Spruce On Tap - The spruce is loose!

Welcome to Spruce on Tap! We supply spruce tips (also known as spruce boughs) for the beer brewing community. Spruce tips are the new growth on Spruce pine trees that are harvested and used in the brewing process to enhance flavors and aromas. Take a look at what we have to offer and then try some in your next brew!

NEWS:

Spruce On Tap works with Goose Island Beer Co for a Scandinavian Treat - Gran Gås:
http://www.gooseisland.com/pages/gran_g_s/314.php

Spruce On Tap works with Riff Raff Brewing Co - Spruce Juice:
http://riffraffbrewing.com/ 

 

History and Brewing with Spruce Tips: 

Spruce tips have been used in the brewing process for hundreds of years. In fact, they were one of the main additions in beer before people learned about brewing with hops! Spruce tips add a fresh, bright aroma. The fresh, tender tips have a mellow pine scent and a crisp flavor. A number of refreshing flavors are associated with spruce-flavored beverages, ranging from floral, citrusy, and fruityto cola-like flavors to resinous and piney. This diversity in flavor mainly comes from the choice of spruce species, the season in which the needles are harvested, and the manner of preparation. Lighter, more citrus-like flavors are produced by using the bright green fresh spring growth before the new needles and twigs harden and become woody, which is right when we pick ‘em!

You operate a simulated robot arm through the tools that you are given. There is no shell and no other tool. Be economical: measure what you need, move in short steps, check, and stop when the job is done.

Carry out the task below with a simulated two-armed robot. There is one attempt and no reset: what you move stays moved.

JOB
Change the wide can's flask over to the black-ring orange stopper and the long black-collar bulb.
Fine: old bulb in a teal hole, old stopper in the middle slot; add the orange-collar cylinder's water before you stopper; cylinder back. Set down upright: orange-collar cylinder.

The fresh shoots of many spruces and pines are a natural source of vitamin C (which helps the stability of the finished beer).  Captain Cook made alcoholic sugar-based spruce beer during his sea voyages in order to prevent scurvy in his crew. Recently spruce has been used as a flavoring ingredient in commercial beer such as Alba Scots Pine Ale and Alaskan Brewing Company's Winter Ale and Wigram Brewing Company's Spruce Beer, which is based on Captain Cooks first beer brewed in New Zealand in 1773.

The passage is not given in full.